── Page text ──

I think the OP was hinting at "near death experiences". I can't claim to have had one of those, but like everybody else I've had close shaves from time to time. I remember my old Presbyterian pastor saying in one of his sermons that "Every parent knows that it's only by the grace of God that their children get to live to twenty one".
As for life after death, I don't have a problem with that. I've claimed for years that the night my father died he turned up in my room, and we talked and argued. At the very end he gave one almighty scream and disappeared. A psychiatrist I used to go to said that when he was in a (Catholic) Church they announed one of the parishioners had died that morning. She'd also been one of his patients.
He said "She was in the church!". He could see her and she seemed to be trying to make contact with him. He said she then moved to the other side of the church where he thought she might have had some family members. He was probably the only one who was allowed to see her. I sometimes wonder if that happened because I'd regularly told him about my father turning up, and God decided he should have his own experience to confirm my story.

───
── Records for the exercise ──

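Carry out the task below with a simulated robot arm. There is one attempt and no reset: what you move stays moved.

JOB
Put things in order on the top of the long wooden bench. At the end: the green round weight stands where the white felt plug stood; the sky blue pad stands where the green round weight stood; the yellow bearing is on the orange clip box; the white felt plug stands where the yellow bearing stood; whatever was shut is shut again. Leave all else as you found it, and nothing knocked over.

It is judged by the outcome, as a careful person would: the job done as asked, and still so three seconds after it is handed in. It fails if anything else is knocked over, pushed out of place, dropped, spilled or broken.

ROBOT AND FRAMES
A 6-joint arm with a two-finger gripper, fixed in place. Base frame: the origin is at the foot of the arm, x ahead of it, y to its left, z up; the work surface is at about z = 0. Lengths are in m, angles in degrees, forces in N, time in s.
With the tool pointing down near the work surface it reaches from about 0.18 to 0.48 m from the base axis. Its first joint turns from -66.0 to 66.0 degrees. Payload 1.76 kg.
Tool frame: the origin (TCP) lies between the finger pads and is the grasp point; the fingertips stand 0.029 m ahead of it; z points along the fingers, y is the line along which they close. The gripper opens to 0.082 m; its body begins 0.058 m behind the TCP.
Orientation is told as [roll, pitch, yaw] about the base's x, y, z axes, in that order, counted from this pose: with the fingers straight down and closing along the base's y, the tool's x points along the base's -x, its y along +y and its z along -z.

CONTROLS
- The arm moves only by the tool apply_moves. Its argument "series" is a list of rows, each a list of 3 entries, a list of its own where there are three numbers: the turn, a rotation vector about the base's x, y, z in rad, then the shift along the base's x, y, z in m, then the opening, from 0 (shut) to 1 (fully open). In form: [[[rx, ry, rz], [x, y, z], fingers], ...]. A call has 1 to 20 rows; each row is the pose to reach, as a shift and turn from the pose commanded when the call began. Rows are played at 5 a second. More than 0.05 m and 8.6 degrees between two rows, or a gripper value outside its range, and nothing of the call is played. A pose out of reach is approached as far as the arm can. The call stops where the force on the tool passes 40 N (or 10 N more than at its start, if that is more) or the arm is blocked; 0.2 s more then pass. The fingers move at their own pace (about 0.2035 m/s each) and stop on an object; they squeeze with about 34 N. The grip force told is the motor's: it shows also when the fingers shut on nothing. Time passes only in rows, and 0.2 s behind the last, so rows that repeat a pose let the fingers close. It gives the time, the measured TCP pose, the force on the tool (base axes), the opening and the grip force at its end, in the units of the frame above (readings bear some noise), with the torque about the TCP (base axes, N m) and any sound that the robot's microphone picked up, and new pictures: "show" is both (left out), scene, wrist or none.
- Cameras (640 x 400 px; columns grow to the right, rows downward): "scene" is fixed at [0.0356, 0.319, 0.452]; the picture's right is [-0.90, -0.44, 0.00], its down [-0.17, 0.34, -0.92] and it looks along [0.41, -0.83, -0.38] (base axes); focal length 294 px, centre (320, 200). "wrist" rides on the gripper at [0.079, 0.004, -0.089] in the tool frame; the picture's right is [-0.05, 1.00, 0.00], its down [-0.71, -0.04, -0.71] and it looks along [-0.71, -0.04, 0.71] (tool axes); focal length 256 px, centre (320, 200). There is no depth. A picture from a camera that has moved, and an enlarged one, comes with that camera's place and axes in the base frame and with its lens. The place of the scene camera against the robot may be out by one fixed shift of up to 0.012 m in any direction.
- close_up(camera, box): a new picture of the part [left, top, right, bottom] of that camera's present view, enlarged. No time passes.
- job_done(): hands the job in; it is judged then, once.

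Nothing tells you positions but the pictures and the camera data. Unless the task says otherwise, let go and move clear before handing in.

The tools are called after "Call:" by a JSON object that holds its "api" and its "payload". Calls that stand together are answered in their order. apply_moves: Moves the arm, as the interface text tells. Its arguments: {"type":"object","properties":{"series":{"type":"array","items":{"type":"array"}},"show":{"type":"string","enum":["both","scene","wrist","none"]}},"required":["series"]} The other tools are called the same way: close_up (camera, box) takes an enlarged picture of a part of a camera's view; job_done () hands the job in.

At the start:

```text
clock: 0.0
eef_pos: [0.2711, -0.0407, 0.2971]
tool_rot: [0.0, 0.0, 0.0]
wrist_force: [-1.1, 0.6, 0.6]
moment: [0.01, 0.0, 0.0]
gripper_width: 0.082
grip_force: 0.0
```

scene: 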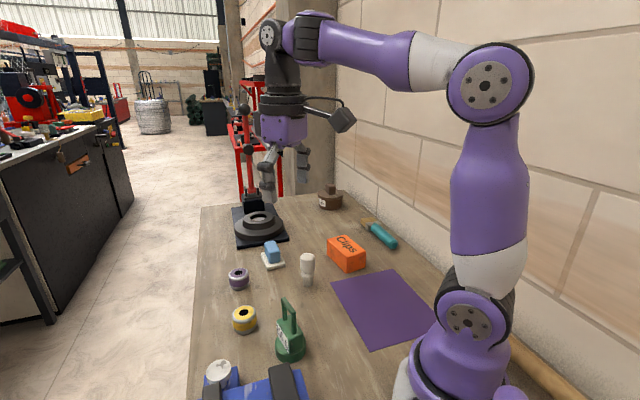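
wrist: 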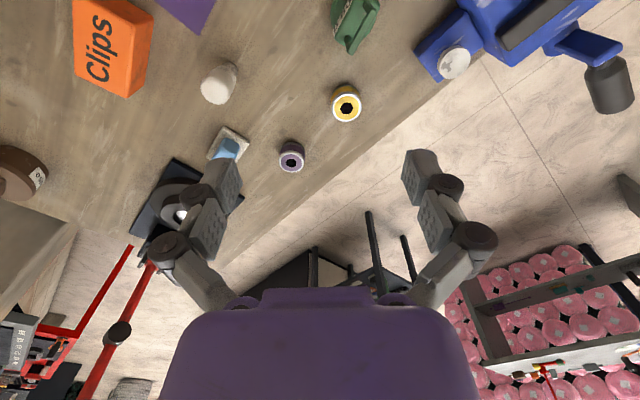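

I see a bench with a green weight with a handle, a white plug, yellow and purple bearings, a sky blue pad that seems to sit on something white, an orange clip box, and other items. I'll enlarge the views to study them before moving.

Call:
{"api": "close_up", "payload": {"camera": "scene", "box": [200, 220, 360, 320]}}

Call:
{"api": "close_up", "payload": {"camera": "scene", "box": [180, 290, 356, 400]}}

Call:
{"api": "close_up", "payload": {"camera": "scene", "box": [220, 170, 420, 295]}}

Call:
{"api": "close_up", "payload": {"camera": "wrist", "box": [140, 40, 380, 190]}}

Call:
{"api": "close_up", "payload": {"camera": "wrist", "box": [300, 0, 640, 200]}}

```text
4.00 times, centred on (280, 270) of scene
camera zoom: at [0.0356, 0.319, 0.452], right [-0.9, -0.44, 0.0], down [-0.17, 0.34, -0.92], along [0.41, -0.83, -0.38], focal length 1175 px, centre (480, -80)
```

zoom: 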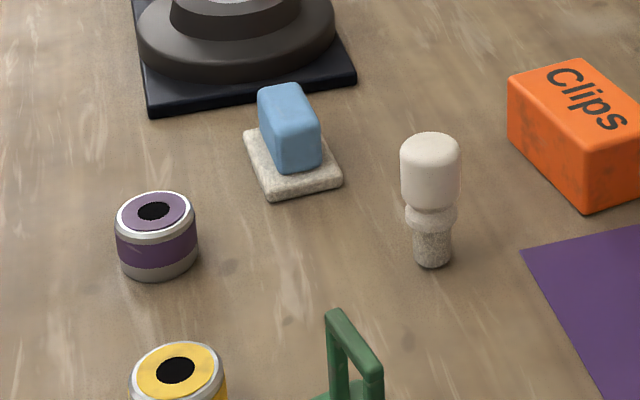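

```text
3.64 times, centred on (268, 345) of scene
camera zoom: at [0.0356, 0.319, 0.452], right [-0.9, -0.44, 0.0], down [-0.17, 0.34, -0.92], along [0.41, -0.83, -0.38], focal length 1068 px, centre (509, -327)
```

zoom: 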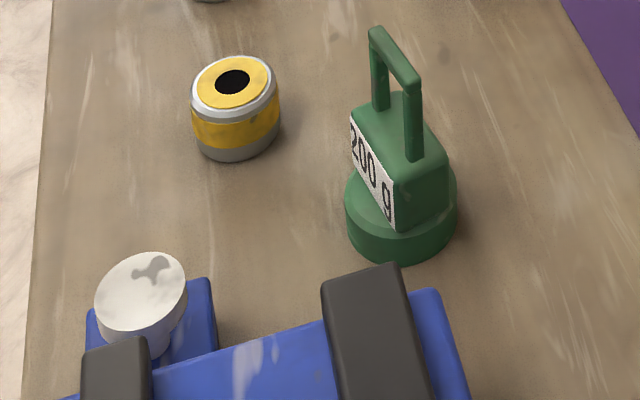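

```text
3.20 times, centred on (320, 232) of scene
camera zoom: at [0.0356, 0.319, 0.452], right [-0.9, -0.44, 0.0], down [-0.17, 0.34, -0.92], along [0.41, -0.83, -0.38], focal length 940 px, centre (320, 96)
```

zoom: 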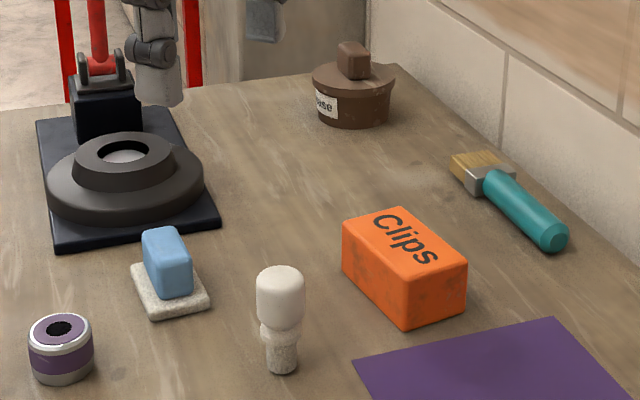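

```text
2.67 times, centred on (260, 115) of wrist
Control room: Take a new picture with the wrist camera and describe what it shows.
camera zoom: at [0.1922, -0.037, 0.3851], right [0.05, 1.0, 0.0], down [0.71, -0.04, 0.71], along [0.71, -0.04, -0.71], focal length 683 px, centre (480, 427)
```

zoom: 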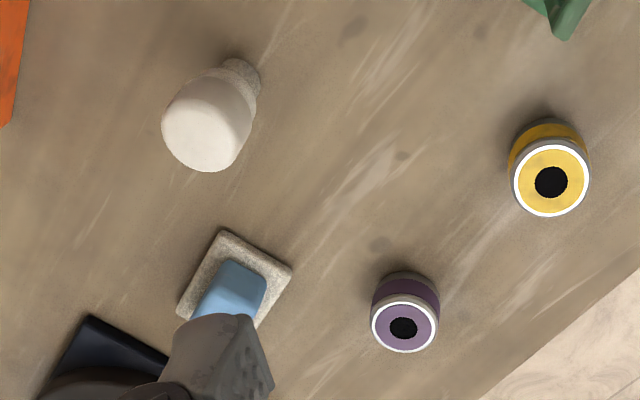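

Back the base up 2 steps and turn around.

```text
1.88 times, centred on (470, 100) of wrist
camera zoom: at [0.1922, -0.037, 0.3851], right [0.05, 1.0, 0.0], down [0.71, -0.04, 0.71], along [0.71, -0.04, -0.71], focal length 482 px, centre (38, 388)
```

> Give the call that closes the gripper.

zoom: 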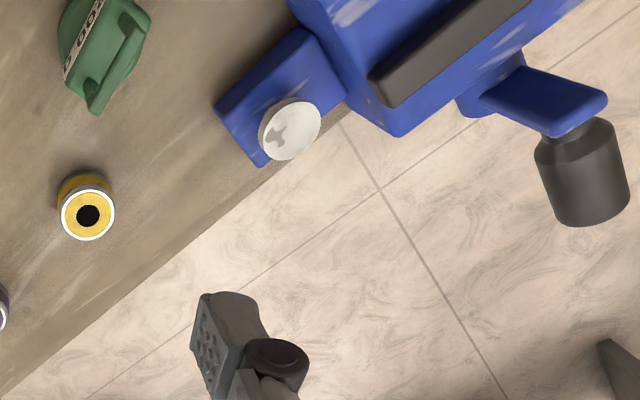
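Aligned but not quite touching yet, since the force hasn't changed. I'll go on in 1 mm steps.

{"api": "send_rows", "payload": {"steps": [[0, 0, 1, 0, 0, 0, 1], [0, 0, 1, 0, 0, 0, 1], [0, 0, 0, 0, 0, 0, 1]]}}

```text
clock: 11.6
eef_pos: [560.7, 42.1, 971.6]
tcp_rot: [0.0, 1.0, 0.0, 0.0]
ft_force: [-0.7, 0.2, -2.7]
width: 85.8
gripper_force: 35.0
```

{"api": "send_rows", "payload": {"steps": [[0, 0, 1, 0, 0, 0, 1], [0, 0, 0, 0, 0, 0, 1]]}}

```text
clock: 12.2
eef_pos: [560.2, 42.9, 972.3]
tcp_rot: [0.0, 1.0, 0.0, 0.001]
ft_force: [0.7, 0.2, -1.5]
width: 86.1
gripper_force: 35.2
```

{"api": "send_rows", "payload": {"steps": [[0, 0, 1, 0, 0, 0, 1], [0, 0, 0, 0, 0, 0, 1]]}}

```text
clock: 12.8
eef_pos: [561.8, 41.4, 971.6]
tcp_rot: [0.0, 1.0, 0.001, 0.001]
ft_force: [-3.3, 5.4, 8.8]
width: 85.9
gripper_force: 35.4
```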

───

Exercises:
a) Quote the lines that begin at the line containing "ROBOT AND FRAMES" and end at the line containing "Tool frame: the", keeping both of those lines.
b) Resume the page text where it left off.

Answers for the exercise:
a)
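ROBOT AND FRAMES
A 6-joint arm with a two-finger gripper, fixed in place. Base frame: the origin is at the foot of the arm, x ahead of it, y to its left, z up; the work surface is at about z = 0. Lengths are in m, angles in degrees, forces in N, time in s.
With the tool pointing down near the work surface it reaches from about 0.18 to 0.48 m from the base axis. Its first joint turns from -66.0 to 66.0 degrees. Payload 1.76 kg.
Tool frame: the origin (TCP) lies between the finger pads and is the grasp point; the fingertips stand 0.029 m ahead of it; z points along the fingers, y is the line along which they close. The gripper opens to 0.082 m; its body begins 0.058 m behind the TCP.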

b)
A lady I met during my last job said that her husband turned up the night he died, sat on the foot of the bed and apologised for the way he'd treated her. Apparently he'd been very abusive. To make it more interesting, her eldest daughter had the very same experience. Of all the kids, he'd been most abusive to her. So he apologised to her as well.
That's three people in my limited social circle who have had "visits" from someone they knew after that person died, including myself. I think that if someone went through the community and asked everybody if they'd experienced something like this, there'd be a lot of people who qualify.
But in our atheist, humanist society which doesn't want to admit God exists, any statement along these lines gets the arrogant, know-it-all response that "You're off your meds!"
They'll find out just how wrong they are in due course.